[proofplan] We verify the three norm axioms directly from the definition of the [operator norm](/page/Operator%20Norm). Nonnegativity is inherited from the norm on $Y$, and definiteness follows by applying the zero norm condition to a normalized nonzero vector of $X$. Absolute homogeneity follows from homogeneity in $Y$, while the triangle inequality follows from the triangle inequality in $Y$ and then taking a supremum over the closed unit ball of $X$. [/proofplan]

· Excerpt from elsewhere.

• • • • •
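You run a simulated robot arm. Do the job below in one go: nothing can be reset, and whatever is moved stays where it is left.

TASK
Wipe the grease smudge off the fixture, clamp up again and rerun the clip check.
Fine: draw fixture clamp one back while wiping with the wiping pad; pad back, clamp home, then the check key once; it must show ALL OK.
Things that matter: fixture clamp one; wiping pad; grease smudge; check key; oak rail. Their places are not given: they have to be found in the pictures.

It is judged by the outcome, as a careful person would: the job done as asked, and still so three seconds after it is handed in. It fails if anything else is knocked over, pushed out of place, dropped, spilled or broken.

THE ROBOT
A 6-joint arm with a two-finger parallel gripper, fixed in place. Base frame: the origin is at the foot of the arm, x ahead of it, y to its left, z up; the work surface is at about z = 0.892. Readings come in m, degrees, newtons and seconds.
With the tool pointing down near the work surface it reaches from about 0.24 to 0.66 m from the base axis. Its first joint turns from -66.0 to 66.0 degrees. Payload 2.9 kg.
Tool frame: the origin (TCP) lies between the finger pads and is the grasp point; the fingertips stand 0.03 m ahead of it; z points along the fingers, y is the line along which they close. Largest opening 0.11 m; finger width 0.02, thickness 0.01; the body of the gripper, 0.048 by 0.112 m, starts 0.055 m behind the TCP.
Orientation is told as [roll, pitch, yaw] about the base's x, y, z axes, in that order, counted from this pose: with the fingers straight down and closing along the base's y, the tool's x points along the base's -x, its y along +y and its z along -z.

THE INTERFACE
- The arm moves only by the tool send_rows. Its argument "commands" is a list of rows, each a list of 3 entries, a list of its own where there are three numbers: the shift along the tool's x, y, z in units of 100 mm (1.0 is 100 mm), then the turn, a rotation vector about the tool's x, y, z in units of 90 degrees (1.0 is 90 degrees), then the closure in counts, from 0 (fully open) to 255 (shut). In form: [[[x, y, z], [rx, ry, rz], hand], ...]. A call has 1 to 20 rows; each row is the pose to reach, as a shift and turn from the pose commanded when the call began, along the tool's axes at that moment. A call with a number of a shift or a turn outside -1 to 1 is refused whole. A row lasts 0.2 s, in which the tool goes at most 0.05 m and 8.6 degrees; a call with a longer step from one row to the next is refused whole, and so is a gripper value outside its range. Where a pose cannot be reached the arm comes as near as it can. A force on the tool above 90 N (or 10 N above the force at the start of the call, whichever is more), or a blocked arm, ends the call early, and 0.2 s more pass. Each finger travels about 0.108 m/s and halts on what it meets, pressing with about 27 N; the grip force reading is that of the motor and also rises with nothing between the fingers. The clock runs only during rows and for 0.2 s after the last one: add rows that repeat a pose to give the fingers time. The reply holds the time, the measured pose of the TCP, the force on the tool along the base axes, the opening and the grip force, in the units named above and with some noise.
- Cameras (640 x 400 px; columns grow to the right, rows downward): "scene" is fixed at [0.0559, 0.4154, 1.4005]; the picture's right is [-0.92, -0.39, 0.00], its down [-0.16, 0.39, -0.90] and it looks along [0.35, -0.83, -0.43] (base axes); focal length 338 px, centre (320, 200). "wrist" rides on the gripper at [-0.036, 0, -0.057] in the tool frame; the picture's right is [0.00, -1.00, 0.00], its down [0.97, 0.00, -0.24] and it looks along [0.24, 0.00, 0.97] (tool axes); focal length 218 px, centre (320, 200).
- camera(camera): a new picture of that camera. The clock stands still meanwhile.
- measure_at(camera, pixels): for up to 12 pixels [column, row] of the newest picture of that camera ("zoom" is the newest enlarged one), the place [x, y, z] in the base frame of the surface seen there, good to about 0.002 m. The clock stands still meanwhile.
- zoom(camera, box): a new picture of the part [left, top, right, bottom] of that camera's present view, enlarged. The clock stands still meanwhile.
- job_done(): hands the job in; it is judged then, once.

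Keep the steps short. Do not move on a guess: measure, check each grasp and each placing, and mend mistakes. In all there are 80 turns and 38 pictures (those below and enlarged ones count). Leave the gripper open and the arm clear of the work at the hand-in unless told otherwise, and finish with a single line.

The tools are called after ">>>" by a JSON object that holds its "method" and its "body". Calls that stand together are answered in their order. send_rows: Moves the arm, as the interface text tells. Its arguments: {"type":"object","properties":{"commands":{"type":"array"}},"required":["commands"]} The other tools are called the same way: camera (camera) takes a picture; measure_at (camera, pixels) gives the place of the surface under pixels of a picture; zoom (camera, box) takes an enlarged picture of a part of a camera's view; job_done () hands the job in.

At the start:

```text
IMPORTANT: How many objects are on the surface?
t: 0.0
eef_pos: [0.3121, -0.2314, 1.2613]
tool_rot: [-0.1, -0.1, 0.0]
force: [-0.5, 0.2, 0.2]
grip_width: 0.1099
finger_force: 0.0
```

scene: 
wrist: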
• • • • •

[step:Check that the operator norm is nonnegative and finite] Let $T\in\mathcal L(X,Y)$. By definition, \begin{align*} \|T\|_{\mathcal L(X,Y)}=\sup\{\|Tx\|_Y:x\in X,\ \|x\|_X\le 1\}. \end{align*} For every $x\in X$ with $\|x\|_X\le 1$, the norm axiom in $Y$ gives $\|Tx\|_Y\ge 0$. Hence the supremum is nonnegative. Since $T$ is a bounded [linear map](/page/Linear%20Map), there exists a constant $C\ge 0$ such that $\|Tx\|_Y\le C\|x\|_X$ for every $x\in X$. Therefore $\|Tx\|_Y\le C$ whenever $\|x\|_X\le 1$, so the defining supremum is finite. [/step]

[step:Prove definiteness by normalizing nonzero vectors]First let $0_{X,Y}:X\to Y$ denote the zero linear map. For every $x\in X$ with $\|x\|_X\le 1$, one has $0_{X,Y}x=0_Y$, and therefore $\|0_{X,Y}x\|_Y=0$. Hence \begin{align*} \|0_{X,Y}\|_{\mathcal L(X,Y)}=0. \end{align*} Conversely, assume $T\in\mathcal L(X,Y)$ satisfies $\|T\|_{\mathcal L(X,Y)}=0$. Let $x\in X$. If $x=0_X$, then $Tx=0_Y$ by linearity. If $x\ne 0_X$, define \begin{align*} u:=\frac{x}{\|x\|_X}\in X. \end{align*} Then $\|u\|_X=1$, so the definition of the supremum gives \begin{align*} 0\le \|Tu\|_Y\le \|T\|_{\mathcal L(X,Y)}=0. \end{align*} Thus $\|Tu\|_Y=0$, and definiteness of the norm on $Y$ gives $Tu=0_Y$. By linearity of $T$, \begin{align*} Tx=T(\|x\|_X u)=\|x\|_X Tu=0_Y. \end{align*} Since $x\in X$ was arbitrary, $T=0_{X,Y}$.[/step]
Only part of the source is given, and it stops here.